Amanda Leduc’s debut novel, The Miracles of Ordinary Men, was published by ECW Press in 2013. If Canlit has traditionally been marked and measured by realism, by moments of reflection and quiet epiphany, then Miracles is an ambitious departure. The story alternates between dual narratives. One half of the novel belongs to Sam, who undergoes a painful physical and spiritual transformation after he wakes to find he has grown wings (“greyish knobs of skin that unfurled from his shoulder blades and hung to just above his waist”). The other half belongs to Lilah, who blames herself for her brother’s disappearance and discovers a sort of penance through punishing sexual acts at the hands of her boss (“he hits her in the stomach, a fist down into her solar plexus. She moans and crumples into a ball on the bed”).

Both protagonists’ story arcs are harrowing, but it’s Lilah’s side of the diptych that easily competes with the best of the bad-boy narratives. The sections in Miracles that feature her inspire both horror and admiration, and, just as with many of Hosking’s fictional bad boys, we both want to see her saved and want to see her continue to act out. If such complex female characters rarely appear in Canlit, it’s because they challenge long-established cultural norms.
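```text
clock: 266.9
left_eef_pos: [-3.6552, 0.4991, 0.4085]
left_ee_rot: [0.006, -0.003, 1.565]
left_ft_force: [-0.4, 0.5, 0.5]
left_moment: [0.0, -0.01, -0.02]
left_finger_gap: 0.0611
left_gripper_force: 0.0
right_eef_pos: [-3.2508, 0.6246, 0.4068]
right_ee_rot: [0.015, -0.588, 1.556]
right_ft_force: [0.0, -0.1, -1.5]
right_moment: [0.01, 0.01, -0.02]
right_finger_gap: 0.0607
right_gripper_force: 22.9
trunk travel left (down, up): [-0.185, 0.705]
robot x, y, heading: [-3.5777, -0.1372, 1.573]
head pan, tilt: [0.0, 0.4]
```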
“There’s a stereotype of the badly behaved woman,” Leduc wrote to me from the Banff Centre. “She sleeps around, she’s rude, she doesn’t settle down, she’s a ‘loner’ in a different way than a man is (spinster vs bachelor). I feel like the badly behaved male character operates firmly within our reading culture while a badly behaved woman makes us uncomfortable, and it’s really hard to find a way around that.”

One way might start with making demands on editors, critics, and reviewers: seek out the badly behaved woman in the stories that come across your desks. You want to publish and promote fiction that recognize the experiences of a national readership? Great! But you’ll never achieve a “more inclusive Canlit with a diverse repertoire of voices” without including trailblazers like Jones and Leduc.

They’re not alone. Try Sheila Heti, whose novel–memoir hybrid How Should A Person Be? is a bawdy, witty, and unapologetic story about surviving a series of “bad” decisions and asks some hard questions about how we endure and inflict hurt on those who care about us. Or Yasuko Thanh, whose first book, a collection called Floating Like the Dead, sees her climb into the perspectives of protagonists who resist and skirt the periphery of cultural, familial, and personal expectation. Or Mona Awad, whose recently published, linked story collection, Thirteen Ways of Looking at a Fat Girl, is an affecting and defiant debut about body-image obsession that provokes both laughter and shock.

So not a Swiss Army knife, then. If she has to be a writer’s tool, the badly behaved female protagonist might be a lasso, holding fast to Canlit and squeezing until something gives.